• John Lilly, so far...

    Copyright 1990, by Francis Jeffrey

    Summary
    At the age of 74, John Lilly stood as the twentieth century's foremost scientific pioneer of the inner and outer limits of human experience. He is a relentless adventurer whose "search for Reality" has led him repeatedly to risk life and limb, but whose quests have resulted in astonishing insights into what it means to be a human being in an ever more mysterious universe. John Lilly, so far... is the panoramic story of what is certainly one of the most daring and committed lives of our, or any, time.

    Quotes
    May 1928, age 13.

    Mother is in the kitchen making pies. Dick, Jr., and his pals are playing football on the lawn.
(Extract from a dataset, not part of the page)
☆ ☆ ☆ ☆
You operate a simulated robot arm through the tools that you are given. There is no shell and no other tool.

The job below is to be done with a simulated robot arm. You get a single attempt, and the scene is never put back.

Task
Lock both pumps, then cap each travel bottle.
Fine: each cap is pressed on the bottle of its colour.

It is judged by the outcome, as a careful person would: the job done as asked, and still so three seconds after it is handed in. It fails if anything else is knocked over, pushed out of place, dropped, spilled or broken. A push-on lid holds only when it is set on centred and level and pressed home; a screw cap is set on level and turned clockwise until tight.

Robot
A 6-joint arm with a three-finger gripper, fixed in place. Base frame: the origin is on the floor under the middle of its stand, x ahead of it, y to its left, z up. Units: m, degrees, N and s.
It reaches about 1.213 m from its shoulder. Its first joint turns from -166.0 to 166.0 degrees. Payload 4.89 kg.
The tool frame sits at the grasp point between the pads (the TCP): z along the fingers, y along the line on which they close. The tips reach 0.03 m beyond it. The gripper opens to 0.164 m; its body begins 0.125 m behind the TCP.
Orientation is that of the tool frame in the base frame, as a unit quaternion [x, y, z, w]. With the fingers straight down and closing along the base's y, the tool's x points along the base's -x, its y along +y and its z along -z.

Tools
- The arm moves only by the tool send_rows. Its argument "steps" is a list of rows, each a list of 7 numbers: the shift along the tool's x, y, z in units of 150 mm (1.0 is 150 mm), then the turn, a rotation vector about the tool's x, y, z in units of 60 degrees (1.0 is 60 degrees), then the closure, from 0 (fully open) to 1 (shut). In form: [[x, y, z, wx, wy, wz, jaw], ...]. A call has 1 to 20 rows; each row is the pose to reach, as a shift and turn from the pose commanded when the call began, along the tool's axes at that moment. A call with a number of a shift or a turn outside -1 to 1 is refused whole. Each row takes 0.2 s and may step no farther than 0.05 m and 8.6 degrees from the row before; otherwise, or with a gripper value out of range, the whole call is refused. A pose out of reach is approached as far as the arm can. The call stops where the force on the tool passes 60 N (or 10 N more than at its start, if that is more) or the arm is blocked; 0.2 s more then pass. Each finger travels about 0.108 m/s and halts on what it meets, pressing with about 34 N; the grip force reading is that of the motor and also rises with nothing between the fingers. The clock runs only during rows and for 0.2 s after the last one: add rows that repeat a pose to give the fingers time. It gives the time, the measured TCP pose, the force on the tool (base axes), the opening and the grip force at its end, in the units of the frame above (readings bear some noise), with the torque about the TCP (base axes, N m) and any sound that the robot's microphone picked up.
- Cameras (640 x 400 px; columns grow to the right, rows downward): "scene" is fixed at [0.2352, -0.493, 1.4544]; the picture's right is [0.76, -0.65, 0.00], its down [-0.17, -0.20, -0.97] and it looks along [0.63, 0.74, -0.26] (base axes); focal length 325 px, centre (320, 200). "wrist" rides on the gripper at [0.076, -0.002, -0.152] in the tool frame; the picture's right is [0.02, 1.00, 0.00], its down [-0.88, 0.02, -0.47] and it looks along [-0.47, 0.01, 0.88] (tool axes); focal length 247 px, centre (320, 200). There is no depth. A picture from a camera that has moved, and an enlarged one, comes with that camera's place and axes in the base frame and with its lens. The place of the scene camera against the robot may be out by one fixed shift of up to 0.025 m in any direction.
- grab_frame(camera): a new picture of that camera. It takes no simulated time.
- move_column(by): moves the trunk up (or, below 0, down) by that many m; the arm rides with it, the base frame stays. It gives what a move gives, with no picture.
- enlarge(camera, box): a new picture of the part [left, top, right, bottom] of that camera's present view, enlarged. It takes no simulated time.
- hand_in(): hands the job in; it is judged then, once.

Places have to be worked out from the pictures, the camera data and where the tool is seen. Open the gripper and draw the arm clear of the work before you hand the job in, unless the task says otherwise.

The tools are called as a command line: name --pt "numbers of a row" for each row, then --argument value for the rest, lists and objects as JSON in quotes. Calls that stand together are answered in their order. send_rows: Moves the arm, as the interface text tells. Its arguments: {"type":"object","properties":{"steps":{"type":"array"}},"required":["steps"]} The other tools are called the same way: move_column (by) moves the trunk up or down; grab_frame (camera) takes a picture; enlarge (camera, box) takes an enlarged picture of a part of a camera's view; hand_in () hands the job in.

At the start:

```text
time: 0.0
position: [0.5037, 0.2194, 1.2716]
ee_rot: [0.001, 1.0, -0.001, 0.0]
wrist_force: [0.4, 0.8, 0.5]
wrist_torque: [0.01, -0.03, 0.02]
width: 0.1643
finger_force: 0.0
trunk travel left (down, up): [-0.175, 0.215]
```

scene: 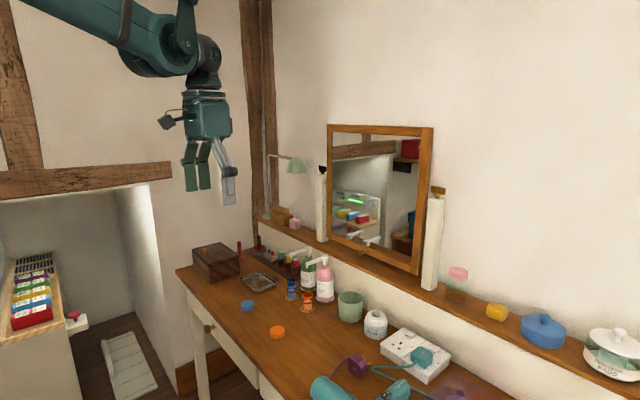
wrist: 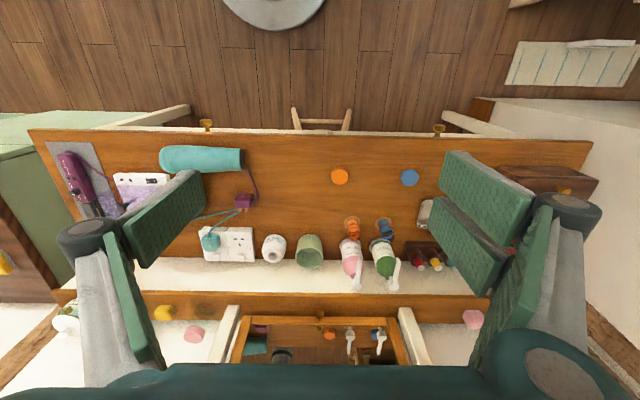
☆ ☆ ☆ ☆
    John is crouched over a washtub filled with chemicals in the basement. He has access to the biggest chemistry set in St. Paul, in the form of Mr. Dickson's drugstore. Mr. Dickson is a pharmacist eager to share his chemicul magic with a bright loaf. As a result, John's secret basement laboratory includes a book on how to make chemical reactions, a large collection of chemical species scavenged from Mr. Dickson's inventory, and an impressive array of equipment. With these resources, he has already undertaken several successful experiments, including an explosion in a cauldron and a firewood bomb which he exploded in a snow bank one previously calm evening as his father was attempting to relax with the evening news before the family fireplace.
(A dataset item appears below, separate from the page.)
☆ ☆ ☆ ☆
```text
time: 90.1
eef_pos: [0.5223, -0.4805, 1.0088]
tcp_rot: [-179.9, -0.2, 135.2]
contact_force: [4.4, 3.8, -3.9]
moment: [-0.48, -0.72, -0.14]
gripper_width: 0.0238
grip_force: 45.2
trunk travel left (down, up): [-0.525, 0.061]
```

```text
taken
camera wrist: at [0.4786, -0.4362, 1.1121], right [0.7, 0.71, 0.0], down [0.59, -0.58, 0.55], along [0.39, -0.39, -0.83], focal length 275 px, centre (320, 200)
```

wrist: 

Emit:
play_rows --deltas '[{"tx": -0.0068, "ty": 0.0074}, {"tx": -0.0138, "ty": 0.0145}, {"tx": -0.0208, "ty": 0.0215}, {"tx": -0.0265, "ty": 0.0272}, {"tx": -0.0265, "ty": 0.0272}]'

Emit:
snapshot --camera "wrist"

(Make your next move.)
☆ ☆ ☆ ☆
    A Coke bottle full of magic powders in his hand, John leaves the basement and approaches Dick, Jr., and his friends in the yard. "Hey, guys, look at this!"

    John shakes up the Coke bottle which grips the boys' attention and drops in a match.

    Blammo! The gunpowder explodes. The boys scatter, terrorized, peppered with glass fragments and bleeding.

    John is unscathed. -Chapter 2: "Einstein Jr."